Clients were emailing me "where is my project?" 3x a week.
I asked r/webdev how they handle it.

Most answers were some version of "just communicate better."
Weekly updates, set expectations upfront, etc. All correct.
All things I was already doing.

But one reply hit different:

"Knowing they CAN check kills 80% of the anxiety.
The other 20% who do check can see progress without
bothering you."

So the problem isn't communication — it's that clients
have nowhere to look
. They email because that's the
only option they have.

I tried sharing my Notion board. Made it worse. Clients
saw "refactor auth middleware" and asked what that meant.
More emails, not fewer.

What they need is a separate, client-language view.
Not your internal tools. Just: here's the phase,
here's what's happening, here's what's next.

That thing didn't exist, so I built it.

WhereIsMyProject — you define phases in plain language,
share one link, update in 30 seconds. Client bookmarks it,
stops emailing.

Still pre-launch: whereismyproject.com

Curious if the landing page makes sense to someone
who hasn't felt this pain — would love brutal feedback.

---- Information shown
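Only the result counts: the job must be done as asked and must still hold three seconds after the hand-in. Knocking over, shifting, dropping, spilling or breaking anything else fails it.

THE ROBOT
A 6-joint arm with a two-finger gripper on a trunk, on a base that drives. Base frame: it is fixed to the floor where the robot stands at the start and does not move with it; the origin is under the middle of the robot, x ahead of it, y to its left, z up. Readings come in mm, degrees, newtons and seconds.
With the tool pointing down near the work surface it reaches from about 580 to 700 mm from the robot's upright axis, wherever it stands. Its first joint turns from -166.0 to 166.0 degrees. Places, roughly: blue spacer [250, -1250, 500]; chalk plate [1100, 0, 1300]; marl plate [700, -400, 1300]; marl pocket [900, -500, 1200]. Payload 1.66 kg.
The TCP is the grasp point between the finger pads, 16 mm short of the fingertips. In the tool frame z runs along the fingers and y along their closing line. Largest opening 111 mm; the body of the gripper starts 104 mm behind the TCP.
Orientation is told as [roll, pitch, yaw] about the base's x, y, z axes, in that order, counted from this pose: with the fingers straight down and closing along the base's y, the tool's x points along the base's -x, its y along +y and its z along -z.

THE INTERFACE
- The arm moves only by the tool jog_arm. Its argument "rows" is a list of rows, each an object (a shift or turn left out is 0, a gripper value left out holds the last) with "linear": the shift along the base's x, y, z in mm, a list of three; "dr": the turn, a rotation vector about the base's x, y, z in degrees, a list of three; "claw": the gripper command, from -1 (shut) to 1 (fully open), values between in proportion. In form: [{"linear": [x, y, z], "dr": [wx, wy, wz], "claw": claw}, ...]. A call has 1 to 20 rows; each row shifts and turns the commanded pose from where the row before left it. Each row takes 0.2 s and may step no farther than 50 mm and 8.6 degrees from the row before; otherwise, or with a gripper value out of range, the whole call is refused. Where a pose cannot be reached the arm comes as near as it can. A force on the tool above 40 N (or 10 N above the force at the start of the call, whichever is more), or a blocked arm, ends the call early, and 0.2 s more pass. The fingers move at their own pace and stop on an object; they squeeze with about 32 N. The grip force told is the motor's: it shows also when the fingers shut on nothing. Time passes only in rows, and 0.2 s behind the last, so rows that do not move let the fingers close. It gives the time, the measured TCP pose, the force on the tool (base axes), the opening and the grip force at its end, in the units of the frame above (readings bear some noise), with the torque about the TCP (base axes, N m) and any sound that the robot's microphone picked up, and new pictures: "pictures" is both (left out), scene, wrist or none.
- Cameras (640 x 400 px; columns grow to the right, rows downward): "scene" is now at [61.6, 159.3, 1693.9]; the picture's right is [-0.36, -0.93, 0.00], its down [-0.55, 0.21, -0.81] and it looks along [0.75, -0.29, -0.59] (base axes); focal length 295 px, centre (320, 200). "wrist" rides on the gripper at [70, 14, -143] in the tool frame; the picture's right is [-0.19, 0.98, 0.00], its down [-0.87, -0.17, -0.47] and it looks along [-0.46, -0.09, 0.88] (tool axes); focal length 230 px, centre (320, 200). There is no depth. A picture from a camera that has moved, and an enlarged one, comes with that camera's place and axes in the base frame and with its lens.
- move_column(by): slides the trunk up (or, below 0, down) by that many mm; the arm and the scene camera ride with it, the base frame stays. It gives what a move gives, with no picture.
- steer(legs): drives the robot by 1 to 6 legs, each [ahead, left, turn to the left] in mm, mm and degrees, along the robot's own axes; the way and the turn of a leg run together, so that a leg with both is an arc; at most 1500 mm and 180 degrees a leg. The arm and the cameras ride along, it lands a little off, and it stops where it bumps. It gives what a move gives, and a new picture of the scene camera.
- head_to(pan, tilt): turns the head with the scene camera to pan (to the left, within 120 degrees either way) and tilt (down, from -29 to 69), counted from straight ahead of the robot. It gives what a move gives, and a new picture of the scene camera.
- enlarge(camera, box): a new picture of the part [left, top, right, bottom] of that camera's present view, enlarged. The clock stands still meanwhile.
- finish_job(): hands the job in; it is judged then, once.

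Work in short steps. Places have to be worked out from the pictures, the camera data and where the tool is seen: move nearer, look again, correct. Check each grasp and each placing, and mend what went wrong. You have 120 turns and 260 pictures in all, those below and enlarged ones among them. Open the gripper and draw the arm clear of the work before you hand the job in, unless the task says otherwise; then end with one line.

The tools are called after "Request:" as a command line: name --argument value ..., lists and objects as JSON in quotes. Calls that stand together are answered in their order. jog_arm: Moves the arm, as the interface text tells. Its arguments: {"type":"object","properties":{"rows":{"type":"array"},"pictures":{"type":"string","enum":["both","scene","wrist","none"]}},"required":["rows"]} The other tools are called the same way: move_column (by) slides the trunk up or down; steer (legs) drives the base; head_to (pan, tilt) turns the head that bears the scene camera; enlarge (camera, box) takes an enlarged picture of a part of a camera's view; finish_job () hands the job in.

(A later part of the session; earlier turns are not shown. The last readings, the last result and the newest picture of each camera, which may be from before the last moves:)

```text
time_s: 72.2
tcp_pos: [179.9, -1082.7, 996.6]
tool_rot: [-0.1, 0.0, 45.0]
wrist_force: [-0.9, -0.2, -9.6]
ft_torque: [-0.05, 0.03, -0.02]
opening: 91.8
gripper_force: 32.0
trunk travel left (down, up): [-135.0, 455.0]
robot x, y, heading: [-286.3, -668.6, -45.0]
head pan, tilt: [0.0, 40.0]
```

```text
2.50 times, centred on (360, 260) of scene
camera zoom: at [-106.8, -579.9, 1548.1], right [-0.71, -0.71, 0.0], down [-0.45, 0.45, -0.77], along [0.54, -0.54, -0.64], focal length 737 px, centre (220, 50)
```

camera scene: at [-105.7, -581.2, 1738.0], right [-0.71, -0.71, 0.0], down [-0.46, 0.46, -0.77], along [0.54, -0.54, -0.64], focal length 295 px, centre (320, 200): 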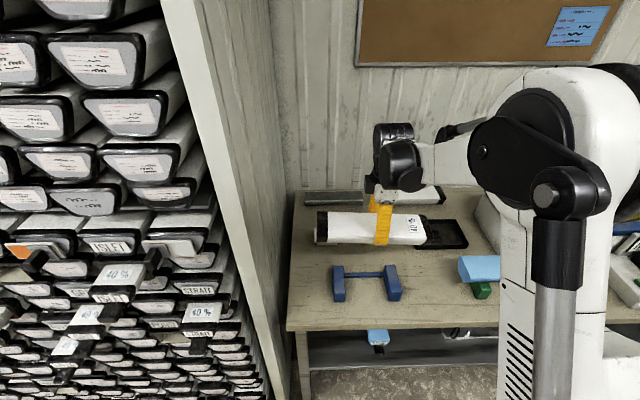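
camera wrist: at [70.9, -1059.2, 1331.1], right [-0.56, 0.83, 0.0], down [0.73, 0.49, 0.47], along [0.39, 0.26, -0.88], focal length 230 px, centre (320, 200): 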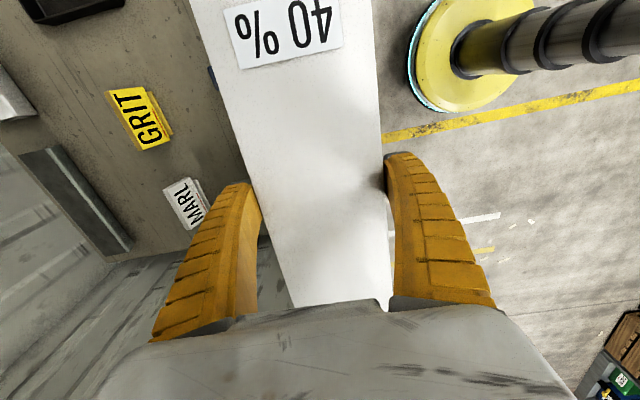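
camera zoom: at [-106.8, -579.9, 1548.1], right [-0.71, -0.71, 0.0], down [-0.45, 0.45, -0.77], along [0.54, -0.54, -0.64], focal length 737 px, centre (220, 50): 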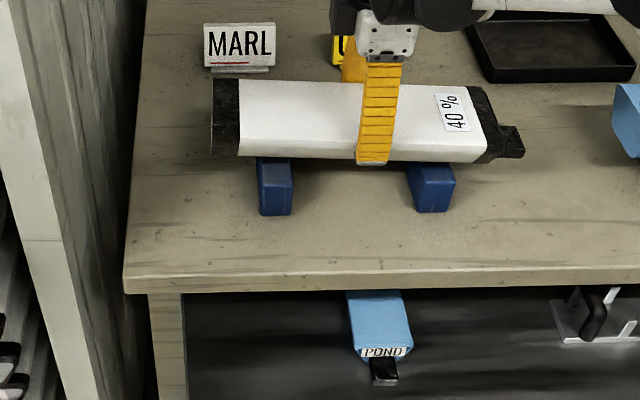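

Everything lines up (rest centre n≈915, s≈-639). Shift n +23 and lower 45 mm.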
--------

posted to Icon for group Show IH
Show IH
on March 18, 2026
  1. 2

    "Love the 'pizza tracker' idea for transparency. I’m currently building RankyPulse, which generates a 2-page 'Surgical Plan' PDF for SEO fixes so freelancers can show exactly what they're working on. I just ran it against 30 giant domains (Shopify, GitHub) to see where they leak revenue. This 'pizza tracker' approach + a technical fix guide seems like the ultimate freelancer stack. Nice work!"

    1. 1

      Hey thank you and good luck with your project!

  2. 1

    The “knowing they can check” point is spot on.
    I’ve seen the same thing outside of freelance work as well. It’s not just about updates, it’s about removing the uncertainty of not knowing where things stand.
    Once people have a place to look, most of the noise disappears.

  3. 1

    That quote about "knowing they CAN check kills 80% of the
    anxiety" is spot on — I've never heard it framed that way
    but it's exactly right.

    The Notion board story made me laugh because I've been there.
    You think you're being transparent and it just creates more
    questions.

    Landing page is clear — I understood the problem immediately
    and I'm not even a freelancer. The headline does the job.

    One question, are you planning to charge the freelancer or
    the client? Feels like the freelancer pays to reduce their
    own headache which is a pretty easy sell.

  4. 1

    Hah, the pizza tracker framing is actually perfect for client psychology - people tolerate waiting way better when they can see something moving. Curious how you're handling the "quality check" stage, because that's where my client projects always stalled with revision loops. Did you build this for your own workflow first, or straight to productizing it?